** GOAL **
Keep only the lines of the data below that contain "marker", and copy them.

-- start PROVIDED MATERIAL --

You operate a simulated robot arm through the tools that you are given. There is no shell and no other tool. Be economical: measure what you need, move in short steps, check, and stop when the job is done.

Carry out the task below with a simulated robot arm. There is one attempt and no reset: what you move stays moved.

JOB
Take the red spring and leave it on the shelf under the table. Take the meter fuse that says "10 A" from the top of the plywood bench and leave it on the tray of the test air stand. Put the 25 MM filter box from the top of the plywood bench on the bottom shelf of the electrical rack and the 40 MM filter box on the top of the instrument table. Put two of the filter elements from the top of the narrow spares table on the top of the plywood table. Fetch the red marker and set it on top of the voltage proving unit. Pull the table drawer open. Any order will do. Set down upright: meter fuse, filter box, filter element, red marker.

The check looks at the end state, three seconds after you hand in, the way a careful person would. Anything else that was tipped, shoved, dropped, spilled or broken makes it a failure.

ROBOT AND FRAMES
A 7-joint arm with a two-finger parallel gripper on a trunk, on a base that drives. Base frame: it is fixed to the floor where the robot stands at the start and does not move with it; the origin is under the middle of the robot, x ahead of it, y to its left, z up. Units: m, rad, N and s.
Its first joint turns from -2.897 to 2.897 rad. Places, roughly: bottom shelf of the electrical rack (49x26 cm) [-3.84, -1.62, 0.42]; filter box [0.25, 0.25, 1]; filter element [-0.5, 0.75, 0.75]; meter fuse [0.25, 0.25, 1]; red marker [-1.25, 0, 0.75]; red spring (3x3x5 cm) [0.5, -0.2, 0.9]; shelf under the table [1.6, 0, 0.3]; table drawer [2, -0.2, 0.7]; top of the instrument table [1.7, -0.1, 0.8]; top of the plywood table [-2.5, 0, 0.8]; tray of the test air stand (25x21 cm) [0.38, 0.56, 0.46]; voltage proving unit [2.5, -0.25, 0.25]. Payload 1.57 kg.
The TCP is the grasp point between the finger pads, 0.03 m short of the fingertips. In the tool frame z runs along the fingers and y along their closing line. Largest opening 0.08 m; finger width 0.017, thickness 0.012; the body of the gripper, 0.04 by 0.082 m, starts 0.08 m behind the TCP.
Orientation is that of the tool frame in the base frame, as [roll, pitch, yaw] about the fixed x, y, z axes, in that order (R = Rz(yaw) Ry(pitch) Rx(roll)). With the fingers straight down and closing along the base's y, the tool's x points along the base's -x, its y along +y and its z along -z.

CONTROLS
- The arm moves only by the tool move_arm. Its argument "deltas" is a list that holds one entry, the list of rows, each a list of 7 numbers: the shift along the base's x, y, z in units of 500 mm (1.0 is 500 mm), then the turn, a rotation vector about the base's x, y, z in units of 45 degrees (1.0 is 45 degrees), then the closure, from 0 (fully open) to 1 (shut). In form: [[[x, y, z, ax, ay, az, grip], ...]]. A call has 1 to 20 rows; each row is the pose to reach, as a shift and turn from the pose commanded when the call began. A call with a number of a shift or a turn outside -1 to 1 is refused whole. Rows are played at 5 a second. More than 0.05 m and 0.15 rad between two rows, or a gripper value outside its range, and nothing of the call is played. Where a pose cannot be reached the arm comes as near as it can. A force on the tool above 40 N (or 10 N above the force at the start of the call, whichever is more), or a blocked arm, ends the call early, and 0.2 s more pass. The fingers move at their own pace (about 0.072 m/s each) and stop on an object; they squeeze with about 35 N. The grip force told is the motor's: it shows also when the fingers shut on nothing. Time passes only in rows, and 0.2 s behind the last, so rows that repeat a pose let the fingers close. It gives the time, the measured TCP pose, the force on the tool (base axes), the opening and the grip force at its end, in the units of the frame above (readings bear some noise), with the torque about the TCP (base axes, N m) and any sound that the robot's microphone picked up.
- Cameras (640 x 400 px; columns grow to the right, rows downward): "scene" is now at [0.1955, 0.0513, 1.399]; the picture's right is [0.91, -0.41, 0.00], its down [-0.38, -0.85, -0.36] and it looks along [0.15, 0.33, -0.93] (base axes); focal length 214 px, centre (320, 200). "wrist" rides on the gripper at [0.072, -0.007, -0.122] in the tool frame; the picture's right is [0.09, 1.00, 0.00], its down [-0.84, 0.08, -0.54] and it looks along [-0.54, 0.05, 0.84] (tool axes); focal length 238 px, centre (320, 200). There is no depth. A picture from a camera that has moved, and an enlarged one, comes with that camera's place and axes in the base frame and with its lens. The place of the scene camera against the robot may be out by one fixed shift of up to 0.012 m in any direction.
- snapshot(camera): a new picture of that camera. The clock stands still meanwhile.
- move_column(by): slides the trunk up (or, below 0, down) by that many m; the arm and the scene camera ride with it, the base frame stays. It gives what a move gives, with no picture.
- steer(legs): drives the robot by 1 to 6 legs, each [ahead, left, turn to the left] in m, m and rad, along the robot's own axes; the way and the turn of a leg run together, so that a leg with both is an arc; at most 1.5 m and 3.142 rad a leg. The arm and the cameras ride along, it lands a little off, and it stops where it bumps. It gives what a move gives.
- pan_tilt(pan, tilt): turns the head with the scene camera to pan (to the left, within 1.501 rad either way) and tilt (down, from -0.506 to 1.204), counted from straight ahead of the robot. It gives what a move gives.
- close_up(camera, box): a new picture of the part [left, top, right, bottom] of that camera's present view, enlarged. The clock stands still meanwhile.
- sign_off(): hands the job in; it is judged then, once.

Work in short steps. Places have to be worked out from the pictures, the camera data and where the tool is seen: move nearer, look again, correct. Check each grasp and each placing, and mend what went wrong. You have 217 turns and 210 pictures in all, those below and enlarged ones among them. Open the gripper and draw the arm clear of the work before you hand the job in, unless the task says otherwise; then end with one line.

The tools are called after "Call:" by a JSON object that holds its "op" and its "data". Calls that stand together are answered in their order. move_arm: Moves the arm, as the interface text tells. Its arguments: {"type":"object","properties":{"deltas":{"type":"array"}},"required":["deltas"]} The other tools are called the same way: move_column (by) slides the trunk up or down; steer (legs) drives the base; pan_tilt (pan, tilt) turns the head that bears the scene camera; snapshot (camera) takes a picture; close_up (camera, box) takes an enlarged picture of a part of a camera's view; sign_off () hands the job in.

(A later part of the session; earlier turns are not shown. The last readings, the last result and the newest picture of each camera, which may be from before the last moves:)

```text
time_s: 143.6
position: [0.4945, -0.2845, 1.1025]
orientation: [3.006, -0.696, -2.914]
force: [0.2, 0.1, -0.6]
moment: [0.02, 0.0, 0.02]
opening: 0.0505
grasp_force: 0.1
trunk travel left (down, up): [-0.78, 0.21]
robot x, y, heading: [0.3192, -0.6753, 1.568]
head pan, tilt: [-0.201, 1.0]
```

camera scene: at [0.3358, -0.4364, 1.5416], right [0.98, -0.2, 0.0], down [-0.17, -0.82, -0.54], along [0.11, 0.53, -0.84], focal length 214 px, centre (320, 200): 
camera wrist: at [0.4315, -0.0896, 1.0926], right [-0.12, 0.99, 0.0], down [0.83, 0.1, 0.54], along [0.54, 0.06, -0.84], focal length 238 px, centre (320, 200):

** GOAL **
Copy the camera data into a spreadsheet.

-- end PROVIDED MATERIAL --

** WORKED ANSWER **
Take the red spring and leave it on the shelf under the table. Take the meter fuse that says "10 A" from the top of the plywood bench and leave it on the tray of the test air stand. Put the 25 MM filter box from the top of the plywood bench on the bottom shelf of the electrical rack and the 40 MM filter box on the top of the instrument table. Put two of the filter elements from the top of the narrow spares table on the top of the plywood table. Fetch the red marker and set it on top of the voltage proving unit. Pull the table drawer open. Any order will do. Set down upright: meter fuse, filter box, filter element, red marker.
Its first joint turns from -2.897 to 2.897 rad. Places, roughly: bottom shelf of the electrical rack (49x26 cm) [-3.84, -1.62, 0.42]; filter box [0.25, 0.25, 1]; filter element [-0.5, 0.75, 0.75]; meter fuse [0.25, 0.25, 1]; red marker [-1.25, 0, 0.75]; red spring (3x3x5 cm) [0.5, -0.2, 0.9]; shelf under the table [1.6, 0, 0.3]; table drawer [2, -0.2, 0.7]; top of the instrument table [1.7, -0.1, 0.8]; top of the plywood table [-2.5, 0, 0.8]; tray of the test air stand (25x21 cm) [0.38, 0.56, 0.46]; voltage proving unit [2.5, -0.25, 0.25]. Payload 1.57 kg.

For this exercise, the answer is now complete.